ACTUAL DIALOGUE from Big Bird: "Oh no! The demon's gonna be here any second now!" And here's the appearance of that demon, played by James motherfucking Mason.
The demon's question is, "Where does today meet yesterday?" You'd think that after four fucking thousand years the kid would have randomly guessed "at midnight" or "at the Motion Picture Association of America." Big Bird and Snuffy finally guess "in a museum," and after 4,000 years of bodiless exile, Sahu is deemed worthy to proceed to the weighing of his soul. Big Bird and Snuffy go with him to stand in the Hall of Two Truths at the gate to the afterlife. The gigantic foam balls on these guys! Sure, Elmo loves you, but when's the last time Elmo held anyone's hand on the threshold of eternal night?
We get a simplified version of the Egyptian passage of the dead. Sahu's heart will be weighed against a single feather; only if the heart is lighter will he be allowed to proceed. That's it. Even after answering the damn question he only gets one shot at this, on penalty of being an earthbound spirit forever (this is sort of, but only sort of gentler than the traditional version of the process, in which the unworthy heart would be devoured for all time by
this guy). Also, traditionally, this celestial Breathalyzer test was administered by Anubis. Here it's Osiris. Osiris had many hidden and secret names, one of which was Dude Filling In For Anubis Even Though He's Total Fucking Failcakes at Stuff Anubis Does.
Osiris says, "Let the feather appear!" The feather does not appear, and after a few really awkward seconds, Osiris says that the test cannot be held, he's sorry for the inconvenience, and by the way Sahu is boned forever. He gets up to leave, when Big Bird yells, "Wait!
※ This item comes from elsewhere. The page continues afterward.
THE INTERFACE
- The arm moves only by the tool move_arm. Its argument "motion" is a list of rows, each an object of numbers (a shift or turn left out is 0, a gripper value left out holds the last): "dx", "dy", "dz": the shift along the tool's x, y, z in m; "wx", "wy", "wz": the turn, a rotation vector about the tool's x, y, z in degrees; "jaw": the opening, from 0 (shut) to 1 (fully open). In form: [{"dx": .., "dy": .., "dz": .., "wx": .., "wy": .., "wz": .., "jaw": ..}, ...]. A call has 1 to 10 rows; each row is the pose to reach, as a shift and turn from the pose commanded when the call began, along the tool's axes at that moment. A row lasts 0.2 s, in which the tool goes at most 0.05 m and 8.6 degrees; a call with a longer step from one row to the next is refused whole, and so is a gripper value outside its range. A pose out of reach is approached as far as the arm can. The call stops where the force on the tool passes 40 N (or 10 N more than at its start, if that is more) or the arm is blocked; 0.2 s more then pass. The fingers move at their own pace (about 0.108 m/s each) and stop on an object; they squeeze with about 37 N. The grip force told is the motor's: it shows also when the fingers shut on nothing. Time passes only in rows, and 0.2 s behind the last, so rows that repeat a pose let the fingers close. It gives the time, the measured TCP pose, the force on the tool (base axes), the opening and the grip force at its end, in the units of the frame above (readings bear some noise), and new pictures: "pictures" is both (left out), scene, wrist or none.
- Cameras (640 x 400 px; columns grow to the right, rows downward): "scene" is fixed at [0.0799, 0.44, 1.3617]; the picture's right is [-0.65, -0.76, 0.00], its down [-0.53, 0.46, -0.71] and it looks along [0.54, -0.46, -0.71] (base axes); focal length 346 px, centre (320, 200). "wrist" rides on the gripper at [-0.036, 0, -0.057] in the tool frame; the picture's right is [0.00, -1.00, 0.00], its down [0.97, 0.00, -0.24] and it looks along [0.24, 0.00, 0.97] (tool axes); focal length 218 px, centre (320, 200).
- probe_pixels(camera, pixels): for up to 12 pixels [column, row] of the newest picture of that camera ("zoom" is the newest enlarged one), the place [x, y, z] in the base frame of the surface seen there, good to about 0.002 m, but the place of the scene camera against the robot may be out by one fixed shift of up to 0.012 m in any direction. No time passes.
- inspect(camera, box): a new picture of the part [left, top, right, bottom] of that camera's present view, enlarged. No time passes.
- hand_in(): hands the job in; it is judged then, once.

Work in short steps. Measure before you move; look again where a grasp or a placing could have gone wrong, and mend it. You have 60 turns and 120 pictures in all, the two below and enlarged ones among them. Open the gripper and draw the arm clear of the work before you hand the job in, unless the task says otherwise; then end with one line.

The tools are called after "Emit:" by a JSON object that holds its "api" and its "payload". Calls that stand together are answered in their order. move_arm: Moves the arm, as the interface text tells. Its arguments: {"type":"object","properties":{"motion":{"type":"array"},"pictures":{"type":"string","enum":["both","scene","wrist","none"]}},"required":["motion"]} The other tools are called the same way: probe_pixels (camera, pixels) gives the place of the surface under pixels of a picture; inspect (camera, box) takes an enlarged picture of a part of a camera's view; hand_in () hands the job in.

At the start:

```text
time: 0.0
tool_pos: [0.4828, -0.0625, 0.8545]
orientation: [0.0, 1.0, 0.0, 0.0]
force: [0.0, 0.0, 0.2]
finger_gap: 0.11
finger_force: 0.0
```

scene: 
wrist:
Use one of mine!" So Sahu's heart is weighed against one of Big Bird's canary-yellow feathers, but the depraved indifference of the gods has understandably crushed his spirit, so the heart is weighed down with sadness. Osiris once again proclaims that Sahu is never gonna get it (not this time), never ever gonna get it.
To which Big Bird interjects: "That's not fair!" I am absolutely not fucking kidding. This is the part of the program where Big Bird defies a god and argues justice for the tormented soul of his little buddy (incidentally, what the hell did this six-year-old DO in the 21st century BC to earn restless eternal damnation?). Big Bird scolds Osiris for his coldness and refuses to allow the ceremony to conclude until Sahu's heart kicks that feather's ass. You think you know a Muppet... but it's plain that we've had Big Bird figured all wrong. He's no kindergartener. He's a previously unknown aspect of the Eternal fucking Champion.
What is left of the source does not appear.